Wouldn’t cylindrical be a lot better?
They show cars squeezed down so tight it’s hard to tell what’s what. Better to have distortion in one direction only, to add side lanes to your view, but not a lot of extra sky.
Wouldn’t cylindrical be a lot better?
They show cars squeezed down so tight it’s hard to tell what’s what. Better to have distortion in one direction only, to add side lanes to your view, but not a lot of extra sky.
“Distortion in one direction” is a bit misleading. If you shrink an image in both vertical and horizontal directions, it doesn’t distort - it just shrinks. A square becomes a smaller square, not a rectangle.

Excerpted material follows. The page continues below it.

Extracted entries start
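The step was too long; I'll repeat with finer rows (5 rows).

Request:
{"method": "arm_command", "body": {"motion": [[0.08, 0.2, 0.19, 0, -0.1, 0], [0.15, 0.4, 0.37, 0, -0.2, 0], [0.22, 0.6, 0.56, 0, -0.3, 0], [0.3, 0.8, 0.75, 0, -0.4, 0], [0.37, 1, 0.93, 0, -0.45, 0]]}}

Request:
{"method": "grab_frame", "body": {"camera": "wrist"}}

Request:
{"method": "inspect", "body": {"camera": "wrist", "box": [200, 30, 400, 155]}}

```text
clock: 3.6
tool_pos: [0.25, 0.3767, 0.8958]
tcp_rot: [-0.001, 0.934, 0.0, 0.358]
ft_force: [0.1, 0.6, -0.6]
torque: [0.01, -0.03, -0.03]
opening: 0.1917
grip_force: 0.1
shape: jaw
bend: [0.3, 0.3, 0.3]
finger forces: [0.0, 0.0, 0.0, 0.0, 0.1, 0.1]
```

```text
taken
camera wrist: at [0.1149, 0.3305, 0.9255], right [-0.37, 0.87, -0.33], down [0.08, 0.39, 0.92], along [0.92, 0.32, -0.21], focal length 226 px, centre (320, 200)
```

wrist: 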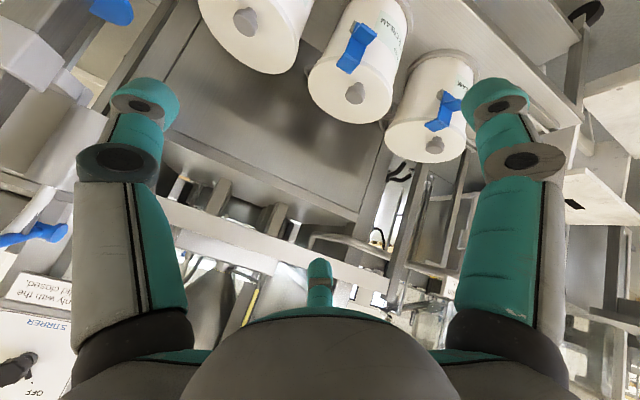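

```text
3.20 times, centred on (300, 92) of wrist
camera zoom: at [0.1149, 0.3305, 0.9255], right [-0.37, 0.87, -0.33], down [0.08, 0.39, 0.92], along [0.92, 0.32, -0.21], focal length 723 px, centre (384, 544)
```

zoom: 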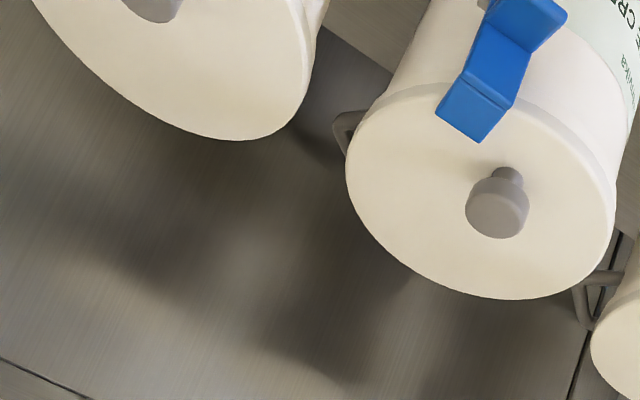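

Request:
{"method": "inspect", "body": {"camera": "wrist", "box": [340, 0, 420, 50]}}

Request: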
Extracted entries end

If you shrink something in only one direction, then it distorts (changes shape, square becomes rectangle). A spherical mirror has some distortion, but much less than a cylindrical mirror.
Also, I think you do want a wide field of view in the vertical direction. You’d want to look down at nearby cars, as well as look up at distant cars.
The distortion is not really the issue. The curved mirrors are there to show what is in the truck’s blind spot. You don’t necessarily need to know the size of the car, merely the fact that the car is there.
Those blindspot mirrors (I call them) are essential to us truck drivers. Our blind spots are huge, without those mirrors, we basically can’t drive. We can’t se what’s right beside us, and we can’t see the end of the trailer when we’re turning corners. Also, when I’m backing up around a corner, the little mirror gives me more visibilty than a flat one would. Hope this satisfies your curiousity.